ATTN:Magazine
HALLOW GROUND.
The first track on Aperio! is like rolling something around the palm. Turning it over, feeling the indents and protrusions on every side. Gradually, an everyday object transforms into a miracle of craft through persistent attention alone. A synthesiser surges in and out, splitting into two notes and reassimilating, circling a single premise as its intricacies – the soft curvature of its tone, the pendulum sways of volume – radiate with ever greater charm. An array of strange noises skulk the periphery like shadows sweeping across the drones, bringing new perspective on its particulars through the simple obfuscation and release of the light. Through gentle movements and the deepening attention afforded by passing time, Miki Yui turns a humble object into the centre of the universe.
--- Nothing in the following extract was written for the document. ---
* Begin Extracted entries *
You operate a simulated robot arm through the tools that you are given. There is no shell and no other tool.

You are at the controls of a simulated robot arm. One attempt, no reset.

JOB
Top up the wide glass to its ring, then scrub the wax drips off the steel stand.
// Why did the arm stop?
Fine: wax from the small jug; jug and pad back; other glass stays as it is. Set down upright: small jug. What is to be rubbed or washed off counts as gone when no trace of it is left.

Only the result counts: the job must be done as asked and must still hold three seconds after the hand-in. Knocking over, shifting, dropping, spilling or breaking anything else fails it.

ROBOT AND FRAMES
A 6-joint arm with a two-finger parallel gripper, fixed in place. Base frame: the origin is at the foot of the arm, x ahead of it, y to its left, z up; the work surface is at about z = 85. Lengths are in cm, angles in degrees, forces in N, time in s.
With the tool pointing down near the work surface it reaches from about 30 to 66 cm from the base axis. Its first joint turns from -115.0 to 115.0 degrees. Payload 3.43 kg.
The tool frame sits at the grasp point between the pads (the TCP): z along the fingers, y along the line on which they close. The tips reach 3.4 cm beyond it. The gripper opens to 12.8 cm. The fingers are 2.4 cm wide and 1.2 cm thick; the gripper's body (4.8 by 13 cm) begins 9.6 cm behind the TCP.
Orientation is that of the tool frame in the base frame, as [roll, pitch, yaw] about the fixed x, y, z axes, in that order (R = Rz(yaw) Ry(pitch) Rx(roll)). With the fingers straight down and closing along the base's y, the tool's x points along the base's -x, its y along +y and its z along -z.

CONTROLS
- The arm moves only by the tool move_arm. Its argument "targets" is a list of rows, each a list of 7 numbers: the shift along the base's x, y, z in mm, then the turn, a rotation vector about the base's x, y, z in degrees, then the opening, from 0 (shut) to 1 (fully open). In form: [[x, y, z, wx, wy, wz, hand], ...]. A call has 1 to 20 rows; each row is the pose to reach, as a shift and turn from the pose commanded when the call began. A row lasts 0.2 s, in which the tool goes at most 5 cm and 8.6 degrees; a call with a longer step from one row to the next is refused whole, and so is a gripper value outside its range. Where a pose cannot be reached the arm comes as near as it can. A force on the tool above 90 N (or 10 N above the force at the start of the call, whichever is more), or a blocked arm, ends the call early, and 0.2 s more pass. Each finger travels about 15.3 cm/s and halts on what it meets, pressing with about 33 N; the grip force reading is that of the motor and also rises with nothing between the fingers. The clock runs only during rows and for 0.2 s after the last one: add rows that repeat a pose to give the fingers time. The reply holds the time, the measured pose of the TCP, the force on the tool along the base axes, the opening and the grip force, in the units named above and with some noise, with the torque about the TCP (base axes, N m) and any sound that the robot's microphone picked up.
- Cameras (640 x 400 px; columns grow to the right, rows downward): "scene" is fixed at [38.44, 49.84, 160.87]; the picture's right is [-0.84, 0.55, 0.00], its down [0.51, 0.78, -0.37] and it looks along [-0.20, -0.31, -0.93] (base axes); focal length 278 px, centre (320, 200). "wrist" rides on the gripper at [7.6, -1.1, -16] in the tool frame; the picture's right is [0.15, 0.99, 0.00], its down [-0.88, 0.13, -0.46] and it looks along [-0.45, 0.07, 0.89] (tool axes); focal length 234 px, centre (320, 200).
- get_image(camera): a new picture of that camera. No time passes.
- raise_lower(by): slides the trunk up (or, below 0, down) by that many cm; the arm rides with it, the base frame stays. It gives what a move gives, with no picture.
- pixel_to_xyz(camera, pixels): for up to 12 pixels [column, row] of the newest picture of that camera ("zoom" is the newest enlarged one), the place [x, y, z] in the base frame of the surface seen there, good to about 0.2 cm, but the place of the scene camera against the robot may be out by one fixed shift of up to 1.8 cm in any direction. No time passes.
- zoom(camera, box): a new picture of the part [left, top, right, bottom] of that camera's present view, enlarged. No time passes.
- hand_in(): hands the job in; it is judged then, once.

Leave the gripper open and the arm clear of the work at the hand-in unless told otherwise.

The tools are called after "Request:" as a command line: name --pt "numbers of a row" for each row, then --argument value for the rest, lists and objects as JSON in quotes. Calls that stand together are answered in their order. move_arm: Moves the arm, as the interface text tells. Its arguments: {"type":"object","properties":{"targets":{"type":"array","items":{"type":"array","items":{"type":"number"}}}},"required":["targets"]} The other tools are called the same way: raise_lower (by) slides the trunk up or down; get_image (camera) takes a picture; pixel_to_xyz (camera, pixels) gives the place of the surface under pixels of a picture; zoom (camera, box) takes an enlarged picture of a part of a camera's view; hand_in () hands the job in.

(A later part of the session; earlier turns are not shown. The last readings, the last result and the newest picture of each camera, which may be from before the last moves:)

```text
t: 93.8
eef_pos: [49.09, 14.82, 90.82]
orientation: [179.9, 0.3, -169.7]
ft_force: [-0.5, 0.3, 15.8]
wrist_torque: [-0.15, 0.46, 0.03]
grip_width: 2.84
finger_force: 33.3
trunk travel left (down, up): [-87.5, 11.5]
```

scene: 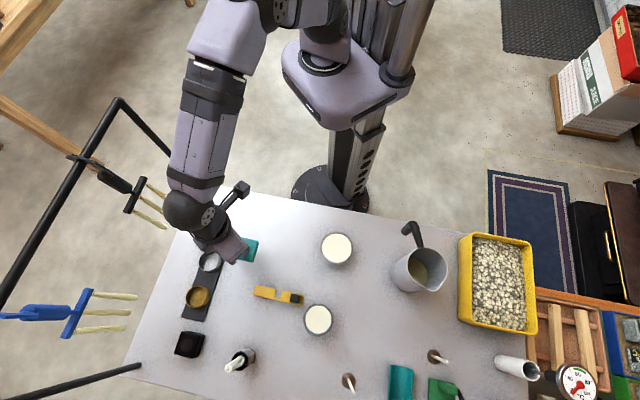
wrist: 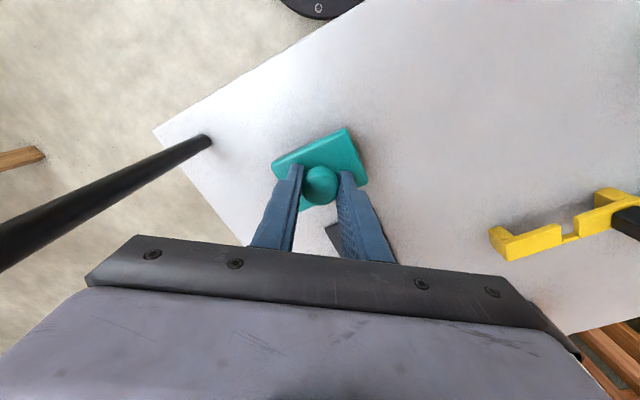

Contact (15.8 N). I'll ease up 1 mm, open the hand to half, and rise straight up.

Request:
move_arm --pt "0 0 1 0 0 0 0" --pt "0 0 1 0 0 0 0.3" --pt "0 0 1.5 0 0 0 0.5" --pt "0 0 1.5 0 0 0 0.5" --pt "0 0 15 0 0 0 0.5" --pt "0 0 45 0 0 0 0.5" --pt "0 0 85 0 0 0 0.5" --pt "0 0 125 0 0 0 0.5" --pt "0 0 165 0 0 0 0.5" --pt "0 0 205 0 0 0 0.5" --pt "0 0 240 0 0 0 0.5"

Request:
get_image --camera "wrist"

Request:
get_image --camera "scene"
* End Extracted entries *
Each track is titled after both an action and an entity/notion – “Listening (oneness)”, “Rhyming (colors)”, “Dreaming (now)” – perhaps alluding to the fact that the motion of “doing” is the precursor to all significance. This duet between modest sonics and movement, between object and process, feels central to Aperio!. “Revealing the source would only limit the imagination of the listeners,” Miki Yui states. “My sounds exist to trigger their own imagination”. Indeed, attempts to place these sounds within their source context are often futile – the reversed whistles on “Chanting (afar)” are like the eerie rotations of passing UFOs, while the rattling static on “Babbling (mono)” acts as refuge for the slurps and pops of some exotic species of frog. By feeding her recordings through a mangle of fidelities and manipulations, she dislocates her sound from earthly association. Many feel like documents discovered in a box of dusty unmarked tapes – captured transmissions from an elsewhere or another time. Without knowledge of their origin, the only option for imbuing these sounds with significance is to actually listen. Time will do the rest.